Rudy Giuliani among Trump allies subpoenaed by Jan. 6 panel
WASHINGTON — The House committee investigating the U.S. Capitol insurrection issued subpoenas Tuesday to Rudy Giuliani and other members of Donald Trump’s legal team who filed bogus legal challenges to the 2020 election that fueled the lie that race had been stolen from the former president.
The committee is continuing to widen its scope into Trump’s orbit, this time demanding information and testimony from Giuliani, Jenna Ellis, Sidney Powell and Boris Epshteyn. All four publicly pushed Trump's baseless voter fraud claims in the months after the election.
“The four individuals we’ve subpoenaed today advanced unsupported theories about election fraud, pushed efforts to overturn the election results, or were in direct contact with the former President about attempts to stop the counting of electoral votes,” Mississippi Rep. Bennie Thompson, Democratic chairman of the panel, said in a statement.
Epshteyn in a tweet called the committee illegitimate and its efforts part of a “witch hunt” against Trump and his supporters. The others who were subpoenaed did not respond to messages seeking comment.
Trump’s legal team sought to overturn the election results in the battleground states by filing lawsuits alleging widespread irregularities with ballots and claims by partisan poll watchers who said they couldn’t see everything going on, in part because of precautions taken as a result of the COVID-19 pandemic. More than 50 lawsuits were filed, mostly in battleground states.
The lawsuits were soundly batted down in the courts, sometimes within days of filing. But the legal challenges and the multiple press conferences held by Giuliani and others helped galvanize Trump supporters behind the idea that the election had been stolen, even though Trump’s own attorney general said there was no evidence of widespread fraud, and local officials said it had been the most secure election in history.
The committee said it is seeking records and deposition testimony from Giuliani, the 76-year-old former New York City mayor once celebrated for his leadership after 9/11, over his promotion of election fraud claims on behalf of Trump. The panel is also seeking information about Giuliani’s reported efforts to persuade state legislators to take steps to overturn the election results.
Four days after the Nov. 3, 2020, election, while The Associated Press and other media outlets were calling it for Joe Biden, Giuliani held a press conference at a landscaping company in Philadelphia to announce his team planned to challenge the election results. It was the beginning of a pressure campaign to allot electoral votes in battleground states where Biden won over to Trump instead.
Ellis and Powell also appeared with Giuliani at press conferences, pushing false claims of election fraud, and Giuliani met with local elected officials to push false theories about corrupt voting systems. Powell was eventually removed from the team after she said in an interview she was going to release “the kraken” of lawsuits.
Giuliani even appeared in a Pennsylvania courtroom for the first time in nearly three decades to argue an election case. During the course of the hearing, he fiddled with his Twitter account, forgot which judge he was talking to and threw around false accusations about a nationwide conspiracy by Democrats to steal the election.

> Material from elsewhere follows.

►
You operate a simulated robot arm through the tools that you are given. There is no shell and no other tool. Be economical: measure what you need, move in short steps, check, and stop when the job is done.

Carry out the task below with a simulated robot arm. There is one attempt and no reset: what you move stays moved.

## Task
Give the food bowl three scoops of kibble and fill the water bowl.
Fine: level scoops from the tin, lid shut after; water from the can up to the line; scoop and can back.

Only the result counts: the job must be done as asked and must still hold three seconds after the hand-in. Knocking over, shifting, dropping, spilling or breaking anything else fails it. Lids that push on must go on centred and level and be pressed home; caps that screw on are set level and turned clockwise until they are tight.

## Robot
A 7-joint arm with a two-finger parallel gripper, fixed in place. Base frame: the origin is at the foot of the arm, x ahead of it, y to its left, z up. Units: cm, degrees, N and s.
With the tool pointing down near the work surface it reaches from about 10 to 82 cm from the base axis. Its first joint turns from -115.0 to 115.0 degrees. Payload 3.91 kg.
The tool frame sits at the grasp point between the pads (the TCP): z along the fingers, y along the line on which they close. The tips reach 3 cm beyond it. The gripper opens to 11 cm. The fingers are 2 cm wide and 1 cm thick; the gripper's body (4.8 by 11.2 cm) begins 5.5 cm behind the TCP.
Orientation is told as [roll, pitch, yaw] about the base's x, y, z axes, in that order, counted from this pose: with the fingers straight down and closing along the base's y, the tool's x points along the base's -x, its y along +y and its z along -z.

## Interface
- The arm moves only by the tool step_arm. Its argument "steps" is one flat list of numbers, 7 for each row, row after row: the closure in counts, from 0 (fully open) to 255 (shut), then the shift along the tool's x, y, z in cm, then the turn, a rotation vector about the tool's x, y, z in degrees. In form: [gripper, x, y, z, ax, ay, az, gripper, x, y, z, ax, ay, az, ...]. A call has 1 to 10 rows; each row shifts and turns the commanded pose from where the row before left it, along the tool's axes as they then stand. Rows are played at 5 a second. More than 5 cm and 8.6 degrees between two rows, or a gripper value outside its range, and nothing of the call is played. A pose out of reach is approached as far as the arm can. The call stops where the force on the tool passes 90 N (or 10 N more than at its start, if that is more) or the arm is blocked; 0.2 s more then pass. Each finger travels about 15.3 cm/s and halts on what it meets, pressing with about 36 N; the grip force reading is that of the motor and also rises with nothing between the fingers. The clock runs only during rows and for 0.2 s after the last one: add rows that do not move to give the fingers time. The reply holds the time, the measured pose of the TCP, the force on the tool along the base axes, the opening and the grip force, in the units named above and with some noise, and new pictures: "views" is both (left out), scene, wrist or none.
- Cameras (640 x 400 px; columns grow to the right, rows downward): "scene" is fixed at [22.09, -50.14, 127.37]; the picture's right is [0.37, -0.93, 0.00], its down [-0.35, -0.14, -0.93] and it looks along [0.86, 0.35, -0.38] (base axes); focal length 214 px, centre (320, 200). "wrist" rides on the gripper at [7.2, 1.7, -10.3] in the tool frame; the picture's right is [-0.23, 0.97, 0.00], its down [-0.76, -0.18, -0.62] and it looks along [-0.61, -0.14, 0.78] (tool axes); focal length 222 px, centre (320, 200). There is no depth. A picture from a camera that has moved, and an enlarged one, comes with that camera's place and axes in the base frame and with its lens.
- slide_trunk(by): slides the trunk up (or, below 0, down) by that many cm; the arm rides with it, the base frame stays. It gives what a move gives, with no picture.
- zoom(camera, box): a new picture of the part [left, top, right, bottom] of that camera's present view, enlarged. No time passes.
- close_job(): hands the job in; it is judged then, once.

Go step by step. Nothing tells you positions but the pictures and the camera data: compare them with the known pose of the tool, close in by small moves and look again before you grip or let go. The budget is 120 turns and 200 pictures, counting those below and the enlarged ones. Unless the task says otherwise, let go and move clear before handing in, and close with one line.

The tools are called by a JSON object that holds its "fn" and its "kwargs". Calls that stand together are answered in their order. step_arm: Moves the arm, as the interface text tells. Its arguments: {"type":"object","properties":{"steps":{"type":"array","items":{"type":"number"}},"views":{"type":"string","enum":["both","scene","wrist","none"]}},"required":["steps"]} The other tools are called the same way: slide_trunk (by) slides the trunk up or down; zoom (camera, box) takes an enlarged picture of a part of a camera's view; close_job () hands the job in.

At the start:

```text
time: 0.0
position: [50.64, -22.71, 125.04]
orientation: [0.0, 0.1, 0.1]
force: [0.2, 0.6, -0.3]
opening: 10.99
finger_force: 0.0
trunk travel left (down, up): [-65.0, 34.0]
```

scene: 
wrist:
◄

The lawsuit had been Trump’s best-case scenario t o overturn the election using the courts — not because of the facts of the case but because of the number of electoral votes at stake, 20.
“One might expect that when seeking such a startling outcome, a plaintiff would come formidably armed with compelling legal arguments and factual proof of rampant corruption,” Judge Matthew Brann wrote at the time. “That has not happened.”
Giuliani was a reliable cheerleader for Trump through much of his presidency, serving on his legal team during special counsel Robert Mueller’s Russia investigation and defending him in repeated television news appearances. But he also found himself personally entangled in Trump’s own political and legal woes.
He was a central character in the first impeachment case against Trump, focused around the former president’s efforts to get Ukraine to dig up dirt on Democratic challenger Joe Biden and his son Hunter. Federal investigators last year raided Giuliani's home in New York as part of an investigation into his own Ukraine work.
And Giuliani spoke at the rally in front of the White House that preceded the Jan. 6 insurrection. Like Trump, he suggested the certification of Biden’s victory was an existential crisis for the country and used rhetoric that alluded to violence.